Es difícil que con la compartimentada educación que recibimos el artista pueda partir de algo que no tenga ninguna referencia. Es más, es casi imposible. Ese es, tal vez, el precio de la Cultura. Por eso es bueno liberar los géneros, pues es librerar la mente.

Eso es lo que siempre me ha gustado de la música de este dúo, su manera de interpelar más a nuestra sensibilidad, a nuestros corazones, que a nuestra razón, el que releguen la forma a un segundo plano (el imprescindible y justo segundo plano) y nada más.

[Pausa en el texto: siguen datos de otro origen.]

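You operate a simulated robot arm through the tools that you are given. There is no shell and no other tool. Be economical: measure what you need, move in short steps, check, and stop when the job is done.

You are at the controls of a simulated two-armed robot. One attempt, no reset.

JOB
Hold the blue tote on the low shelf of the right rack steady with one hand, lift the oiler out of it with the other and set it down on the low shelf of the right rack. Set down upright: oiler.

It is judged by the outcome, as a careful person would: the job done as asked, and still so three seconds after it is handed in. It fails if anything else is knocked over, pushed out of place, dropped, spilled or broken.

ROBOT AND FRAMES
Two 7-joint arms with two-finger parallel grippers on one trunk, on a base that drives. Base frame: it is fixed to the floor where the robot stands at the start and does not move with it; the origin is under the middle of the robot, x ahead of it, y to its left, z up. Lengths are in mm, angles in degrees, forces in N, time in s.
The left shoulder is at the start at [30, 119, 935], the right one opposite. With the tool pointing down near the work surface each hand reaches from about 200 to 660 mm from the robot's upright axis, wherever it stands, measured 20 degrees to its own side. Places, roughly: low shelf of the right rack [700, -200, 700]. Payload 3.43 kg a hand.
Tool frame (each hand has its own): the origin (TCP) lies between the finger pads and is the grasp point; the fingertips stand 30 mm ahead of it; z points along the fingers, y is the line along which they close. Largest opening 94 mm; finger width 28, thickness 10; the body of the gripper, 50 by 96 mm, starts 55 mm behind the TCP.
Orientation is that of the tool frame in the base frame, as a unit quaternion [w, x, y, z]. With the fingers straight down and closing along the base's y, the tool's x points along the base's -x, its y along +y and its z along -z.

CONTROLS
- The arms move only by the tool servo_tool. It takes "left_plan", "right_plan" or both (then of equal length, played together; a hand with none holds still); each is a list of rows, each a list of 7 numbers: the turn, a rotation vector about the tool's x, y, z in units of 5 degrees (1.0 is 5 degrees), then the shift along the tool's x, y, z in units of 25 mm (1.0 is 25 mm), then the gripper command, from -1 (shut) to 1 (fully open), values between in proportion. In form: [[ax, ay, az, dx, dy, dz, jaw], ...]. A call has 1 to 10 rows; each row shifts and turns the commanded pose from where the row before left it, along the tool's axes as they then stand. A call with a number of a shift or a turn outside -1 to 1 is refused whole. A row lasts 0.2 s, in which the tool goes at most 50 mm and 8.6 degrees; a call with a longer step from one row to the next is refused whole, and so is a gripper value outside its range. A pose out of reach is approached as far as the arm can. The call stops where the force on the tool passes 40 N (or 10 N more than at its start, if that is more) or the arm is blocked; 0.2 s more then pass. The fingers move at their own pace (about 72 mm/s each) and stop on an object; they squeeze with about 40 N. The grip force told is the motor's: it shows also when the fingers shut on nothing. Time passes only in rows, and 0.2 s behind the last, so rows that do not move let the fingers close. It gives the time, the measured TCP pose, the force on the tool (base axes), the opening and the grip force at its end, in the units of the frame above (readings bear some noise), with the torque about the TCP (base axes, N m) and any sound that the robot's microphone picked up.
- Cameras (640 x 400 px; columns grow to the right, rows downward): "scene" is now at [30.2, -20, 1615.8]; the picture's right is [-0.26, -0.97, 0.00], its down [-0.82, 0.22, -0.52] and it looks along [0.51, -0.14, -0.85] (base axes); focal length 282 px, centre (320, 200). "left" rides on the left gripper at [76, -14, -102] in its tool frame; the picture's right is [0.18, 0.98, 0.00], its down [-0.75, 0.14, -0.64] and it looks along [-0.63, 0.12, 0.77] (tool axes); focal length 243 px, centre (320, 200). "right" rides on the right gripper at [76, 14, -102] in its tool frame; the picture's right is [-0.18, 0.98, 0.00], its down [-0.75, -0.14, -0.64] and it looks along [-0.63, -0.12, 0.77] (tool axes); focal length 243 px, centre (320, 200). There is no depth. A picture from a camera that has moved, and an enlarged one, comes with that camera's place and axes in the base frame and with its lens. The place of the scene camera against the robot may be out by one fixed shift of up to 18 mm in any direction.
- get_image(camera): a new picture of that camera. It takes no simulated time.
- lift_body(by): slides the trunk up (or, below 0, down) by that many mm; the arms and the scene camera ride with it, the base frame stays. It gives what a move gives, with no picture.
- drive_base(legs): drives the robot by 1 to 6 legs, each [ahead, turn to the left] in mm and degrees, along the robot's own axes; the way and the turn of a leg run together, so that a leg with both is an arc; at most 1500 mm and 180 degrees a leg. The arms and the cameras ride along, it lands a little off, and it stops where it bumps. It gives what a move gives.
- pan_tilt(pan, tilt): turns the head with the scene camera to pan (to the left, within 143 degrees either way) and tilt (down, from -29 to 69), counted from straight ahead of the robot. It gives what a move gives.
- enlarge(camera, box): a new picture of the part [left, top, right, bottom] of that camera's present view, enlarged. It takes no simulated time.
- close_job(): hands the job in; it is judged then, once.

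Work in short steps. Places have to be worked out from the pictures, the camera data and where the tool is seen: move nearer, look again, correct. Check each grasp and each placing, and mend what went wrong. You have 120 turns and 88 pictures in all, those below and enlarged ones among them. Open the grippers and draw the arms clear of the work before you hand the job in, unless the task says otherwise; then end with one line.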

Y sin otro particular, nos despedimos atentamente de todos ustedes.

La gerencia.



2 comentarios:

  1. Permítame la gerencia de este hotel felicitarla por esta reflexión tan atinada, tanto por la parte de los géneros y etiquetas como en particular por este párrafo:

    "(...) algo que se va formando en nuestro interior, en nuestro inconsciente, y que tiene que ver con cómo nos afectan psicológicamente los paisajes y cómo lo traducimos en forma de relatos íntimos que produce nuestra sensibilidad (...)".

    Muchas veces nos fascina (o no) una creación ajena a partir de la proyección que de ella hacemos. Por eso es tan complicado valorar algo ajeno cuando lo estamos confrontando a nuestra propia proyección, que puede que nada tenga que ver con la de su autor.

    Aplaudo.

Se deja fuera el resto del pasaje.